A Lutheran Pastor on Western Orthodoxy

My stats page informed me that my blog had been linked to by a blog run by a Lutheran pastor in the US. The article in question is Must Orthodoxy be Byzantine? He refers to my earlier article – Western Rite Orthodoxy – with my translation of Dr Jean-François Mayer’s article in French (link to the original given).
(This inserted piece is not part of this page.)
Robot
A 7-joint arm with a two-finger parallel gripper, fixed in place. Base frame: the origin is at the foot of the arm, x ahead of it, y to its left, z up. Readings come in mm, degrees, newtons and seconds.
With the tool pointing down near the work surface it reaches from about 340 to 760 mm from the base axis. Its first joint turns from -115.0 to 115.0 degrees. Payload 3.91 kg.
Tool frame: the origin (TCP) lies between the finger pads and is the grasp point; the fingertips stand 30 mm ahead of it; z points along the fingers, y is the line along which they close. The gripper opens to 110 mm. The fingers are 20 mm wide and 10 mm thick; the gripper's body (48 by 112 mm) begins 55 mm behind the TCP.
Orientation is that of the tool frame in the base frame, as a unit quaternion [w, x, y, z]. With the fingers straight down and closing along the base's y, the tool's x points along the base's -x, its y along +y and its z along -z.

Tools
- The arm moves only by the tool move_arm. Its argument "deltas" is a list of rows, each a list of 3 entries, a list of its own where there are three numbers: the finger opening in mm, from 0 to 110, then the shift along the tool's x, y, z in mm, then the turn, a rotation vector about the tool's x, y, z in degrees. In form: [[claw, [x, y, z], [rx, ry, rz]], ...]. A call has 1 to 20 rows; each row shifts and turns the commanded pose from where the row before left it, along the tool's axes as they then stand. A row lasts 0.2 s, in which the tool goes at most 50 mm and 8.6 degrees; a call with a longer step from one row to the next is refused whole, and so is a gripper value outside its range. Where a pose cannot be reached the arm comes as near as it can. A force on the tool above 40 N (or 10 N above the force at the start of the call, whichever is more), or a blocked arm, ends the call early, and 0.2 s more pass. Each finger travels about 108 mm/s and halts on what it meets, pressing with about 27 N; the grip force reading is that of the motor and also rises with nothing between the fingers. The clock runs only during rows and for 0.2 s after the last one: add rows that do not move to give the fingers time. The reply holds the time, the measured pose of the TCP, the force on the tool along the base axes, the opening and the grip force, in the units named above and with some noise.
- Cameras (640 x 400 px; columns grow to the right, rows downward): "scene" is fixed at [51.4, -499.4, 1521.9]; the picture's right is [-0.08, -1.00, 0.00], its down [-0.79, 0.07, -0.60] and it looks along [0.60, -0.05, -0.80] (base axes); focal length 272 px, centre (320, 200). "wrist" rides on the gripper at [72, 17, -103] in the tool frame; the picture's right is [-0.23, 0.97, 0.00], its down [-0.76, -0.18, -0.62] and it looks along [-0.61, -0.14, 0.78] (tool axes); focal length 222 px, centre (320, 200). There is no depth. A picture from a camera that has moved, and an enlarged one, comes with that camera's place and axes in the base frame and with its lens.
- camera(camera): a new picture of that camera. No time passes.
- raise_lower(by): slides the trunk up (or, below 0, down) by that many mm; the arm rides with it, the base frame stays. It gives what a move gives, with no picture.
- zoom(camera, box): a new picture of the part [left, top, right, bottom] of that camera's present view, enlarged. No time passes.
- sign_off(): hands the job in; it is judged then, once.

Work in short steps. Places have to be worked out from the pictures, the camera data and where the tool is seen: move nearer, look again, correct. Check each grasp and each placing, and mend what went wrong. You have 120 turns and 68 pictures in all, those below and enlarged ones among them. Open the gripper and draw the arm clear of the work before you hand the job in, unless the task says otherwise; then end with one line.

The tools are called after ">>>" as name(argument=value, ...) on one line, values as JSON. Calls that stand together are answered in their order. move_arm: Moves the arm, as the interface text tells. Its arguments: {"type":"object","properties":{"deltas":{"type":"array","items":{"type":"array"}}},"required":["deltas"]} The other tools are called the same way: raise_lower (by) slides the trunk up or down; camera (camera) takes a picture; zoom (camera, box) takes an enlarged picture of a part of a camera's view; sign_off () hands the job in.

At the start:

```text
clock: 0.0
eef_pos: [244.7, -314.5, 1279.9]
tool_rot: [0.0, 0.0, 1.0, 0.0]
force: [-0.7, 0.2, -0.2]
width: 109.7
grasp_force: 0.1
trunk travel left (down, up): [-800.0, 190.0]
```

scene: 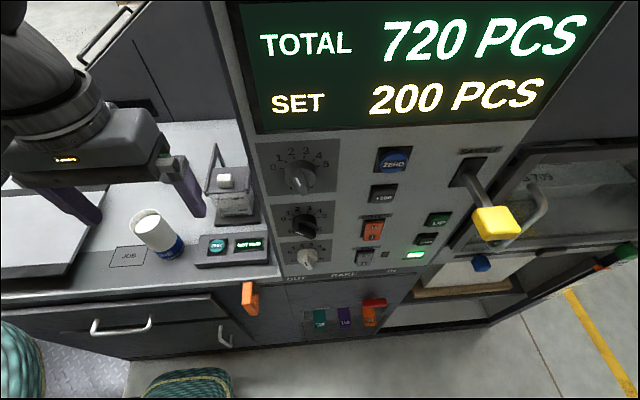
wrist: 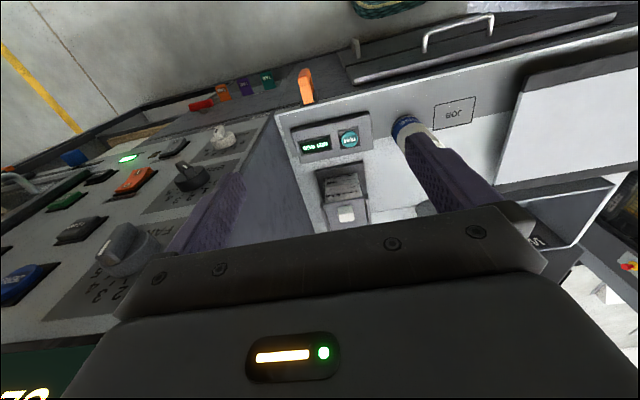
My reflection on reading this posting is that each Church has its tradition, and does not seem generally to be able to assimilate another tradition with any real completeness for the purpose of receiving “refugees”. Efforts have been made by several Orthodox Churches, notably the Antiochians and the Russians to integrate liturgies of Anglican and Roman Catholic inspiration with a minimum of modifications to conform to eastern theological particularities. Rome has had Byzantine and other oriental rite churches for centuries, and is now developing the Anglican Use among the various Ordinariate communities. Rome has also reintegrated its pre Novus Ordo rite through the various indults and the more recent Papal legislation. The Church of England has tolerated the Roman rite in Latin or English for about the past one hundred years. There is some measure of osmosis, but such limitations are placed on them that some are left disappointed.

To what extent should Churches welcome the widow and the stranger, the exiles from other Churches? These Lutheran reflections are greatly appreciated.

This blog has often been the theatre of disputes concerning the willingness of Orthodox Churches to allow and foster the western tradition. At the same time, Orthodoxy remains a traditional religion like the Latin west before about the fourteenth century. That is rare in our days of globalism and secular humanism / materialism.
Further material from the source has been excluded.